START
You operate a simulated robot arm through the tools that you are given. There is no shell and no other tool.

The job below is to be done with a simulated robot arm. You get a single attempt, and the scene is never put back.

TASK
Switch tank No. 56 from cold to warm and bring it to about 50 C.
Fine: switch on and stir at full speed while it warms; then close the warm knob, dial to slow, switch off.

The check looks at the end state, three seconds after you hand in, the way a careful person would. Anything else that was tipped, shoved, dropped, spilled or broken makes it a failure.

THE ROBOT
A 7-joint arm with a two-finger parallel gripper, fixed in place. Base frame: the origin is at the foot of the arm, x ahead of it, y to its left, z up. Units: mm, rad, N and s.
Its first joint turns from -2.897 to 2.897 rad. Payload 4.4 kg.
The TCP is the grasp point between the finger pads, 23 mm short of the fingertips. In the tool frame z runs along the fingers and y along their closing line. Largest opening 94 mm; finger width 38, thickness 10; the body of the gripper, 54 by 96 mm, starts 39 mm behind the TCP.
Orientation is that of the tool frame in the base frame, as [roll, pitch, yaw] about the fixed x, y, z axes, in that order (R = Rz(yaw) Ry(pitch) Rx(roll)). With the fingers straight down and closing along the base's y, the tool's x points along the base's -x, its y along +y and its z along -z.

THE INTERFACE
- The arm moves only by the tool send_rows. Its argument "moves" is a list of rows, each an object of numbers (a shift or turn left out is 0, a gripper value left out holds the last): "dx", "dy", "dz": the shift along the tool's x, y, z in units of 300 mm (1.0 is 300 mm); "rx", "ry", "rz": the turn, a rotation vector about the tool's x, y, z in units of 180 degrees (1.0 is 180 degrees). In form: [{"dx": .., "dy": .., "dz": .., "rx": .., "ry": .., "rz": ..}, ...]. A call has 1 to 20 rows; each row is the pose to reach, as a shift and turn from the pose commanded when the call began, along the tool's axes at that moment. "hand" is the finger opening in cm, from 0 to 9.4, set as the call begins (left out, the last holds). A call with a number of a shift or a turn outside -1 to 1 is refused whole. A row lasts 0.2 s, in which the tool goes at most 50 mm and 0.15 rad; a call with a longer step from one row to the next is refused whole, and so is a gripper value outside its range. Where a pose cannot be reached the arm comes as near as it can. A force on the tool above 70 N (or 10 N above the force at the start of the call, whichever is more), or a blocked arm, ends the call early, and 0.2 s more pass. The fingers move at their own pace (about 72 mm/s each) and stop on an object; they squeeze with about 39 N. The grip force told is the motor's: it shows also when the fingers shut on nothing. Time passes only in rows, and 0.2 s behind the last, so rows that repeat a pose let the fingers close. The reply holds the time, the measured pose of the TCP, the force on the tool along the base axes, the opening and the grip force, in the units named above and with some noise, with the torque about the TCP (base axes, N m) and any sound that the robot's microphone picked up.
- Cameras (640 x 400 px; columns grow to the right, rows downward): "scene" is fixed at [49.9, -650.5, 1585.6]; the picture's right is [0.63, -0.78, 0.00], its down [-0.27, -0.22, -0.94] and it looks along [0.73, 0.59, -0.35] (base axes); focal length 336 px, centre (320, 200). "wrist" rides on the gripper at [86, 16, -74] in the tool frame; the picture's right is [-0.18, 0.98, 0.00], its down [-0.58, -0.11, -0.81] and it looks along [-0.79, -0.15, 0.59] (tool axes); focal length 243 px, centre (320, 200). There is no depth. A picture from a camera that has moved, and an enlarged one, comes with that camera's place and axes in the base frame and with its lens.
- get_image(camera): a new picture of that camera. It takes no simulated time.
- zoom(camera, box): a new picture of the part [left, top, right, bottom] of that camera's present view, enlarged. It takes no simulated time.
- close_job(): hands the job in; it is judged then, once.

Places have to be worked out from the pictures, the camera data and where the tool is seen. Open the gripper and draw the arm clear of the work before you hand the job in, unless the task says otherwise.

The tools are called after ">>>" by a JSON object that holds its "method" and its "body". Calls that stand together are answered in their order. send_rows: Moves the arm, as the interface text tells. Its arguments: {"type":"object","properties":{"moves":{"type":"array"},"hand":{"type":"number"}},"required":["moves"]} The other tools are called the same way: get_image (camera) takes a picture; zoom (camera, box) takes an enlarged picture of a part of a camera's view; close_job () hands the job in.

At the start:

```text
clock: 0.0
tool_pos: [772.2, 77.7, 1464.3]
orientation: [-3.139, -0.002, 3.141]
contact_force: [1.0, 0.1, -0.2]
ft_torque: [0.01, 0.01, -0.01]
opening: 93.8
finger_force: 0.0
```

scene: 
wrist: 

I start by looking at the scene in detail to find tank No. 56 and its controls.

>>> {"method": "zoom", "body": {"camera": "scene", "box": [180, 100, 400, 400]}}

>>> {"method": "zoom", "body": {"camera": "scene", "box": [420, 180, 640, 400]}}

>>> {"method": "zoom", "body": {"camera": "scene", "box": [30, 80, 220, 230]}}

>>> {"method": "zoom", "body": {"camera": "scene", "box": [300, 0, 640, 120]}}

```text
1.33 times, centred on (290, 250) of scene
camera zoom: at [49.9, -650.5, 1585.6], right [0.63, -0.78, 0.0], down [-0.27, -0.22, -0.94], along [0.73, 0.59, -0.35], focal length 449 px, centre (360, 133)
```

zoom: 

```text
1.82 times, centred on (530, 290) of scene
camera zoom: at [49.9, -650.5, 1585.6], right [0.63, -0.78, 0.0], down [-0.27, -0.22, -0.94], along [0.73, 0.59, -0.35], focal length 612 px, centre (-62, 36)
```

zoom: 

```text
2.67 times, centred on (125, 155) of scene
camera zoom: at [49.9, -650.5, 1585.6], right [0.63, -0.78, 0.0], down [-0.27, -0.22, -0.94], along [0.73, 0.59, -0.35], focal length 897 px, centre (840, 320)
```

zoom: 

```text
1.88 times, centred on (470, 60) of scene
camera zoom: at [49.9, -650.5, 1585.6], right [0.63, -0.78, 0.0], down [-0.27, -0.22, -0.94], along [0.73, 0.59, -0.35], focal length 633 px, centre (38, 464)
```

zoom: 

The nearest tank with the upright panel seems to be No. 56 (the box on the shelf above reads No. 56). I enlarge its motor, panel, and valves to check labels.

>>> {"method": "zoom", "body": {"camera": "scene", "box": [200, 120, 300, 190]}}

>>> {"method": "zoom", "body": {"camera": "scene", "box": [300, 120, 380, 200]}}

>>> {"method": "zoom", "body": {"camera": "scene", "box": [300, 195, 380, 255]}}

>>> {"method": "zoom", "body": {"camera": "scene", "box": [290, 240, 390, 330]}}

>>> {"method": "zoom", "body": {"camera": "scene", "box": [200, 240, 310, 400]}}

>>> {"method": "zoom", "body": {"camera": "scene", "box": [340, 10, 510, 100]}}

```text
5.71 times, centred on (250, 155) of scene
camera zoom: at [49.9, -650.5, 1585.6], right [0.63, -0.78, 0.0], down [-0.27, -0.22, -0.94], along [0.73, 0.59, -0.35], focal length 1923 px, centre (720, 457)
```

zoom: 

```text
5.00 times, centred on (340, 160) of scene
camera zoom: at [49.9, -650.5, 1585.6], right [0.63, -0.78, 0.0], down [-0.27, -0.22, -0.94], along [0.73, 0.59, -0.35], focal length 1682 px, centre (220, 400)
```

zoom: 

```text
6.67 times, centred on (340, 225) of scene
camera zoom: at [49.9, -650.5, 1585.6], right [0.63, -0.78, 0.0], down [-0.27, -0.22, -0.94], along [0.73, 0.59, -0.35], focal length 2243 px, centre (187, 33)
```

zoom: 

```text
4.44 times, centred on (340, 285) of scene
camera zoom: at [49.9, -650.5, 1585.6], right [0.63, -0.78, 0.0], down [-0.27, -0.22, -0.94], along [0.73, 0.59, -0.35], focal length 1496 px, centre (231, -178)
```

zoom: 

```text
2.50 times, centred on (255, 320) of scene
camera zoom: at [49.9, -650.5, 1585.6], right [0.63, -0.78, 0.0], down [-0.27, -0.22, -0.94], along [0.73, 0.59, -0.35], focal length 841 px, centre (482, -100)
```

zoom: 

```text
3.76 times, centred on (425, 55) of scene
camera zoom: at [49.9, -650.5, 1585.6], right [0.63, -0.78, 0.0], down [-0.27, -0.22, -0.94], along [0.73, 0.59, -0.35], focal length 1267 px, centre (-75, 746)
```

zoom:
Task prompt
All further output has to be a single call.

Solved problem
END
Task prompt
Among the lines of the data above, count those holding "then" and state only the number.

Solved problem
2